A classic example of a high-reward flower is bottle gentian (Gentiana andrewsii), a native prairie plant of North America (Figure 4.9). The petals of bottle gentian are closed at the top hiding the reproductive parts within. It attracts large muscular bumble bees which are able to manipulate the petals and push their way inside the flower where they are rewarded with large quantities of nectar.

The color patterns of flowers often provide additional cues to passing insects about the quality and quantity of a flower’s nectar. Many flowers feature ultraviolet nectar guides which are only visible to bees. However the nectar is offered, visitors are forced to brush against anther and stigma to find it.

Bottle gentian (Gentiana andrewsii).
Figure 4.9 Bottle gentian (Gentiana andrewsii) is an unusual flower with petals that remain closed. The plant is entirely dependent on bumble bees—which are strong enough to force their way inside—for pollination. Photo by Eric Mader.

The result of all this effort is more direct and reliable pollination for the plant without having to rely on the uncertainties of wind. For their part, animal pollinators are often extremely loyal to their host plants during the bloom period. A bee, for example, will often fly from the same species flower to another in succession, ignoring other blooming plants along the way. This loyalty can reach evolutionary extremes where both plant and pollinator become so specialized that each is entirely dependent on the other. This specialization is risky with extinction of the pollinator resulting in the extinction of the plant, and vise versa. The example of bottle gentian mentioned previously is illustrative: in many areas of its range the plant is now rare both due to habitat loss for the plant and the disappearance of its pollinators.
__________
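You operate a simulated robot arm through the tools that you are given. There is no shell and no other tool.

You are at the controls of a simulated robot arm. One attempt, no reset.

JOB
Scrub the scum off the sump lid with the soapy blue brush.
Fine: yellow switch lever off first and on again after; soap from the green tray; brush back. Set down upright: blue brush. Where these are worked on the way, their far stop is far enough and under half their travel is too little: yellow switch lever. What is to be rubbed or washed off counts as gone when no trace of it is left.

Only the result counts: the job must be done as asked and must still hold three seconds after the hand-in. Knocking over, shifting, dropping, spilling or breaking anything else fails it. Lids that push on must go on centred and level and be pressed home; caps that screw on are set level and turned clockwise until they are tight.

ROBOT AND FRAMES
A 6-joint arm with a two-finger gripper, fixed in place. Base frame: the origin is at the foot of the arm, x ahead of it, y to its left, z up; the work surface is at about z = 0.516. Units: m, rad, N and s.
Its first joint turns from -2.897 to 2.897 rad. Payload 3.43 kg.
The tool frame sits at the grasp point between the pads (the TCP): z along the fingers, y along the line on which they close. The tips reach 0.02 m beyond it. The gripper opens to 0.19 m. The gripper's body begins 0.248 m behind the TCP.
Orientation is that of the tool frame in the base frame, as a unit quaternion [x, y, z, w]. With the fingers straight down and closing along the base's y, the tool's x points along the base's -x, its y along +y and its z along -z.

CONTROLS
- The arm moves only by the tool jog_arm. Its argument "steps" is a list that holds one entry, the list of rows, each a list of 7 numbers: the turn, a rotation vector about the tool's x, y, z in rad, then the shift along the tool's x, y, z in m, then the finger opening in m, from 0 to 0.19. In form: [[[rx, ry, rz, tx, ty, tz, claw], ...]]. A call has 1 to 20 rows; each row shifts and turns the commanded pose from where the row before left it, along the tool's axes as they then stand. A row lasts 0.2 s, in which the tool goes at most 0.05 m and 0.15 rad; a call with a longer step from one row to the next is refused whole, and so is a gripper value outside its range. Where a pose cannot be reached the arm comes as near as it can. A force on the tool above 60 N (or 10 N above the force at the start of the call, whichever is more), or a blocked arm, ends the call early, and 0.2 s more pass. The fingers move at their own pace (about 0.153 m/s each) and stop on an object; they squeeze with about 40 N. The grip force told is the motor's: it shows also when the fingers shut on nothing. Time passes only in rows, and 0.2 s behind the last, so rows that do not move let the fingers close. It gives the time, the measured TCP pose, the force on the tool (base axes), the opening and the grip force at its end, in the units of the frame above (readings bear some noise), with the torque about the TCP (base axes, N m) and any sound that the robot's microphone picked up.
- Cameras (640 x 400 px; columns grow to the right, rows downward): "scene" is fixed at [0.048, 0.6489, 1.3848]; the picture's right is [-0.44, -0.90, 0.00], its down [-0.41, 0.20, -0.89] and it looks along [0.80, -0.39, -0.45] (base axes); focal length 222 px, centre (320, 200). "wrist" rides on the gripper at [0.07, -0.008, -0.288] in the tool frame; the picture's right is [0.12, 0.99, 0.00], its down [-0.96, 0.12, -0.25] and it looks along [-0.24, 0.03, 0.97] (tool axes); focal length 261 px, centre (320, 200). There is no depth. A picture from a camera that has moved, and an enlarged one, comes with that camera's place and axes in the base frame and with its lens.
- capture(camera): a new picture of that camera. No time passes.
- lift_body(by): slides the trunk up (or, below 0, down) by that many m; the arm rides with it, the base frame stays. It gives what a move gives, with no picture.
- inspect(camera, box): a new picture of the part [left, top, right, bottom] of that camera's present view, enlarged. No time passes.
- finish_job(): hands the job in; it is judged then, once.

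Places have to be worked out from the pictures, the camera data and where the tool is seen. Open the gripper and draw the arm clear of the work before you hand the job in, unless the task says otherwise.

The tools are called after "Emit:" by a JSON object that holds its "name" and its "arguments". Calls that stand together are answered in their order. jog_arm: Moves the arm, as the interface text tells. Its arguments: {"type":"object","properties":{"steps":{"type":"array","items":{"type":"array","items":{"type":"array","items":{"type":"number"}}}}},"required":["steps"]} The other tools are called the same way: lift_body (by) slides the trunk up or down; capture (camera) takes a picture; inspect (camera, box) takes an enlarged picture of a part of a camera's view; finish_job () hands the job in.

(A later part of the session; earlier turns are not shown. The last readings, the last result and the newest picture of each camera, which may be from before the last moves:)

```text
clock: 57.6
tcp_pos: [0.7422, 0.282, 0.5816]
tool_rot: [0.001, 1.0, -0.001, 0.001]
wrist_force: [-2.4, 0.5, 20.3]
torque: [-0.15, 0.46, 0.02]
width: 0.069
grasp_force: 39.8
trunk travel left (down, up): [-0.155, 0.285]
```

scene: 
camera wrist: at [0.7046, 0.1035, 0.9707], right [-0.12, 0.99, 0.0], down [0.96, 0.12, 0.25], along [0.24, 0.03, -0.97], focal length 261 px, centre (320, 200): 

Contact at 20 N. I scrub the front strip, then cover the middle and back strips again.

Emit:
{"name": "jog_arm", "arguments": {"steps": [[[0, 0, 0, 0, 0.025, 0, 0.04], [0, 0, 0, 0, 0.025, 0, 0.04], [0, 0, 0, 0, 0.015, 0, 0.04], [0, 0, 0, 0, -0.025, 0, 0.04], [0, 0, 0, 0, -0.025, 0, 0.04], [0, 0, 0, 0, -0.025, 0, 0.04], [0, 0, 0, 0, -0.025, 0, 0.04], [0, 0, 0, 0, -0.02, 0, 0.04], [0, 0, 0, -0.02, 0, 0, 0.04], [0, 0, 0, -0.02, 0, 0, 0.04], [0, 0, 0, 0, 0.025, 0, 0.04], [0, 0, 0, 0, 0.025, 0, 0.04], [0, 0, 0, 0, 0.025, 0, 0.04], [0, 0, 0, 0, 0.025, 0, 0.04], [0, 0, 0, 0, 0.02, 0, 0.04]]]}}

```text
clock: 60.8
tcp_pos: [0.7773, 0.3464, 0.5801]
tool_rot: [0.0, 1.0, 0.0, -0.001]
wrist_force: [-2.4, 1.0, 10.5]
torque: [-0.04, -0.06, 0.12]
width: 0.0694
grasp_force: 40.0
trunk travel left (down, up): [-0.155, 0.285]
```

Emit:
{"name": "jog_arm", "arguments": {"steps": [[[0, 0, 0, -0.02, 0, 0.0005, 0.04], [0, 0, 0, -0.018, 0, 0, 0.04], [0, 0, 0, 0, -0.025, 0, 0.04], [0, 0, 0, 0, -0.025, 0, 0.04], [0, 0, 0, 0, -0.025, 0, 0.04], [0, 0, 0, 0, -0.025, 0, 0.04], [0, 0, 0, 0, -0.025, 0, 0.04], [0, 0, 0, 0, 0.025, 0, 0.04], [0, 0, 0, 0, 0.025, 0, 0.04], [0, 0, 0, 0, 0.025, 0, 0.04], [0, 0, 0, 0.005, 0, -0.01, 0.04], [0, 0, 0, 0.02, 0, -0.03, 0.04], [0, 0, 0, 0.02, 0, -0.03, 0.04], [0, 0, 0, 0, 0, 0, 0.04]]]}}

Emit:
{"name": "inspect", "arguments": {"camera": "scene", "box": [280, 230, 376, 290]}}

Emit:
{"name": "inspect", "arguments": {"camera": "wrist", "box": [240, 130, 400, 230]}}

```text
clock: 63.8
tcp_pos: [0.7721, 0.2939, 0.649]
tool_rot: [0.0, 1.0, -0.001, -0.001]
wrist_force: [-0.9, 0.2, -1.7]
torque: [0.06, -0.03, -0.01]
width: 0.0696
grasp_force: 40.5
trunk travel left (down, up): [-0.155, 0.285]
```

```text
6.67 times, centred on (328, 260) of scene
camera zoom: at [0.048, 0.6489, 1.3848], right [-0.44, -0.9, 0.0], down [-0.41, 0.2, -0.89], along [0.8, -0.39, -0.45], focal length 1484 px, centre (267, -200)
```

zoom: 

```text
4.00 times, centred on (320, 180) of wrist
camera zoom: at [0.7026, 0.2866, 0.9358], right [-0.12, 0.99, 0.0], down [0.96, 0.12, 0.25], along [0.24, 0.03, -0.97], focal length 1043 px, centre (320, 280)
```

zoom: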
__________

Specialization of this sort is rare, and just as plants and pollinators can become increasingly dependent upon each other, they can also grow apart. In fact some plants have developed emergency back-up plans for survival, such as self-fertility, when insect pollinators are scarce. Thus plants like soybeans, whose flowers have all the classic adaptations of insect pollination, can set seed with nary a bee in sight. In these types of plants the stamen may grow into a long curved arc which eventually contacts its own stigma. Similarly, pollen-hungry bees sometimes forage from a wind-pollinated species like sweet corn.

Just as extreme specialization is the exception, so too are extreme divergences. For even with self-pollinated flowers, seed production is often greater with insect visitation. And while plants like corn may produce vast clouds of pollen, the individual grains are small, low in nutrition, and spoil easily compared to insect-pollinated plants. The general trend for both plant and pollinator is a need for diversity. Animal pollinators need a diverse selection and succession of floral food sources to survive. Plants prosper by adapting to predation, disease, and changing environmental conditions. These adaptations only occur through the genetic diversity inherent in cross-pollination. Without the other, neither plant nor pollinator can exist.